• _Given data_
[Start]

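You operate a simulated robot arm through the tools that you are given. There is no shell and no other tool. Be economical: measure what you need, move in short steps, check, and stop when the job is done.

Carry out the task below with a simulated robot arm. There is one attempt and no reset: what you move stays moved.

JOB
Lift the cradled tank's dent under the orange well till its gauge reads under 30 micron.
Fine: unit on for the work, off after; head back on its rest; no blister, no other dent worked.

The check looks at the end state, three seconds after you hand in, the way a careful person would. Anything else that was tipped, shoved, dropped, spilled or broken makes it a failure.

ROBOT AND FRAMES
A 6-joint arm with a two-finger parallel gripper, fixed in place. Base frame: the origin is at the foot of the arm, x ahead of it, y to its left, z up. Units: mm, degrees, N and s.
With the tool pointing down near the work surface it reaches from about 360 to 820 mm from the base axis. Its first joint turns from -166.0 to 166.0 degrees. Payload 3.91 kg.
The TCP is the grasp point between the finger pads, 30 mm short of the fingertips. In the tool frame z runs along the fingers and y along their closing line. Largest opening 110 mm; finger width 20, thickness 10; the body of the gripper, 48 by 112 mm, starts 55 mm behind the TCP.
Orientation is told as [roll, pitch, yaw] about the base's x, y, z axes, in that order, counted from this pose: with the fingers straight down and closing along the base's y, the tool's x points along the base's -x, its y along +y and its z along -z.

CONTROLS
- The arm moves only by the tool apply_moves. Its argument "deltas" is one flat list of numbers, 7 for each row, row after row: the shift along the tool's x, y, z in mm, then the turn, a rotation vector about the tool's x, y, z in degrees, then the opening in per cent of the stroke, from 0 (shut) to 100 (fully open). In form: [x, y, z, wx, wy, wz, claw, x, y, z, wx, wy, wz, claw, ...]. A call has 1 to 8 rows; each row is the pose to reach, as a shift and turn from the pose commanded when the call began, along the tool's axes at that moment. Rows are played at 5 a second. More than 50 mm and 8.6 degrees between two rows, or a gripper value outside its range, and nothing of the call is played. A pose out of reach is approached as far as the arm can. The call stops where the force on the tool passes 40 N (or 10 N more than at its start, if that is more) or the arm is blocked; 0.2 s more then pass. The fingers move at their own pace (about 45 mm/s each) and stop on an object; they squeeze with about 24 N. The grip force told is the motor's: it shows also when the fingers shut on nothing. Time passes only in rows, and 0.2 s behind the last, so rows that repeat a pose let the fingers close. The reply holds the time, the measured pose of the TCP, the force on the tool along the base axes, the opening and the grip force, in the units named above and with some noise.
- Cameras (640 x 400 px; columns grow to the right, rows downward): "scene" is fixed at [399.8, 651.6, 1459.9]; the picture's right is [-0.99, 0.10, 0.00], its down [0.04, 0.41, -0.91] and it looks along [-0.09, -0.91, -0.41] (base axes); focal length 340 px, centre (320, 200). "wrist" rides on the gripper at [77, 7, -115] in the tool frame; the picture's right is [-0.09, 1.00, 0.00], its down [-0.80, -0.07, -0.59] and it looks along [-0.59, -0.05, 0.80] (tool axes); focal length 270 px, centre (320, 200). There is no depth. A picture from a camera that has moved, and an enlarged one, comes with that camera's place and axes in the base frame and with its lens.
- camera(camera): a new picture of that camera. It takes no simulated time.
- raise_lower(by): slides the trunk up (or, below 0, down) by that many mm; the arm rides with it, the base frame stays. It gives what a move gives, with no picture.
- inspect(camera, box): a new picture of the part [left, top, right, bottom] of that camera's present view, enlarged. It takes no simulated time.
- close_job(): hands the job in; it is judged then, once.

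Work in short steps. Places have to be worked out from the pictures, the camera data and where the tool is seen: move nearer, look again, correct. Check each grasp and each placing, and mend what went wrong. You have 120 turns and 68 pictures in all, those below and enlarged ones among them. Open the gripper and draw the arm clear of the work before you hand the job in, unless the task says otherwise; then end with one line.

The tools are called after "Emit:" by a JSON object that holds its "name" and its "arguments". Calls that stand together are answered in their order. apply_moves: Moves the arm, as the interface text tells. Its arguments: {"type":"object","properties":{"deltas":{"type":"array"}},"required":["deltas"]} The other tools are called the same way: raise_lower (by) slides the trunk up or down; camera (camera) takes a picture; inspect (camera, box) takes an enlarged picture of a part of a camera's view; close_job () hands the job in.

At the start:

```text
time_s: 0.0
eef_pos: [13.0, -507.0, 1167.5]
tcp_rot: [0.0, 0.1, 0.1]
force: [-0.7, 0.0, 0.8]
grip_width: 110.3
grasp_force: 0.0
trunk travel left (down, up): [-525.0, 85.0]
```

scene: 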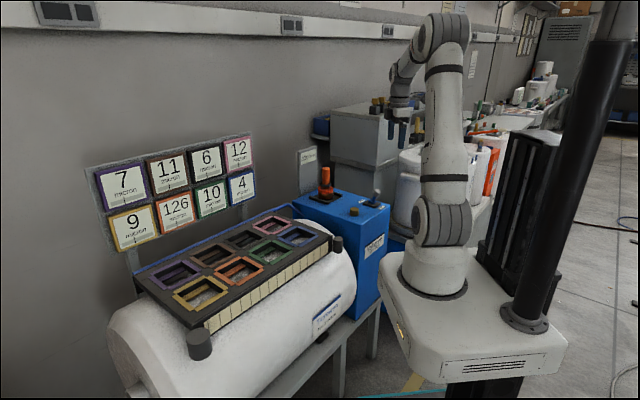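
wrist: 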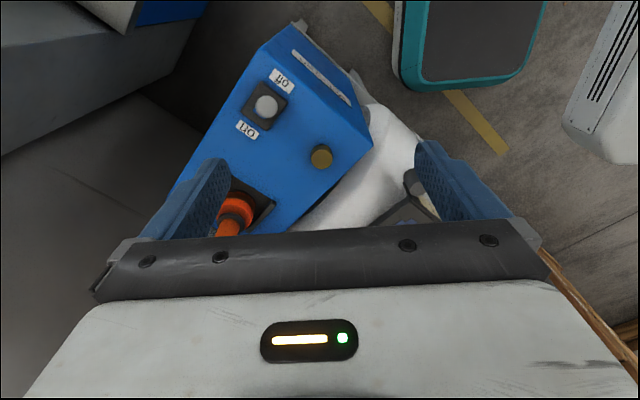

[End]

• _Given task_
Starting at the line containing "- Cameras (640", write out each line through the last one in the listing above, inclusive, and nothing else. Pictures are excluded from the copy. Format the lines as a JSON array of strings and drop empty lines.

• _Response to this task_
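[
  "- Cameras (640 x 400 px; columns grow to the right, rows downward): \"scene\" is fixed at [399.8, 651.6, 1459.9]; the picture's right is [-0.99, 0.10, 0.00], its down [0.04, 0.41, -0.91] and it looks along [-0.09, -0.91, -0.41] (base axes); focal length 340 px, centre (320, 200). \"wrist\" rides on the gripper at [77, 7, -115] in the tool frame; the picture's right is [-0.09, 1.00, 0.00], its down [-0.80, -0.07, -0.59] and it looks along [-0.59, -0.05, 0.80] (tool axes); focal length 270 px, centre (320, 200). There is no depth. A picture from a camera that has moved, and an enlarged one, comes with that camera's place and axes in the base frame and with its lens.",
  "- camera(camera): a new picture of that camera. It takes no simulated time.",
  "- raise_lower(by): slides the trunk up (or, below 0, down) by that many mm; the arm rides with it, the base frame stays. It gives what a move gives, with no picture.",
  "- inspect(camera, box): a new picture of the part [left, top, right, bottom] of that camera's present view, enlarged. It takes no simulated time.",
  "- close_job(): hands the job in; it is judged then, once.",
  "Work in short steps. Places have to be worked out from the pictures, the camera data and where the tool is seen: move nearer, look again, correct. Check each grasp and each placing, and mend what went wrong. You have 120 turns and 68 pictures in all, those below and enlarged ones among them. Open the gripper and draw the arm clear of the work before you hand the job in, unless the task says otherwise; then end with one line.",
  "The tools are called after \"Emit:\" by a JSON object that holds its \"name\" and its \"arguments\". Calls that stand together are answered in their order. apply_moves: Moves the arm, as the interface text tells. Its arguments: {\"type\":\"object\",\"properties\":{\"deltas\":{\"type\":\"array\"}},\"required\":[\"deltas\"]} The other tools are called the same way: raise_lower (by) slides the trunk up or down; camera (camera) takes a picture; inspect (camera, box) takes an enlarged picture of a part of a camera's view; close_job () hands the job in.",
  "At the start:",
  "```text",
  "time_s: 0.0",
  "eef_pos: [13.0, -507.0, 1167.5]",
  "tcp_rot: [0.0, 0.1, 0.1]",
  "force: [-0.7, 0.0, 0.8]",
  "grip_width: 110.3",
  "grasp_force: 0.0",
  "trunk travel left (down, up): [-525.0, 85.0]",
  "```",
  "scene: ",
  "wrist: "
]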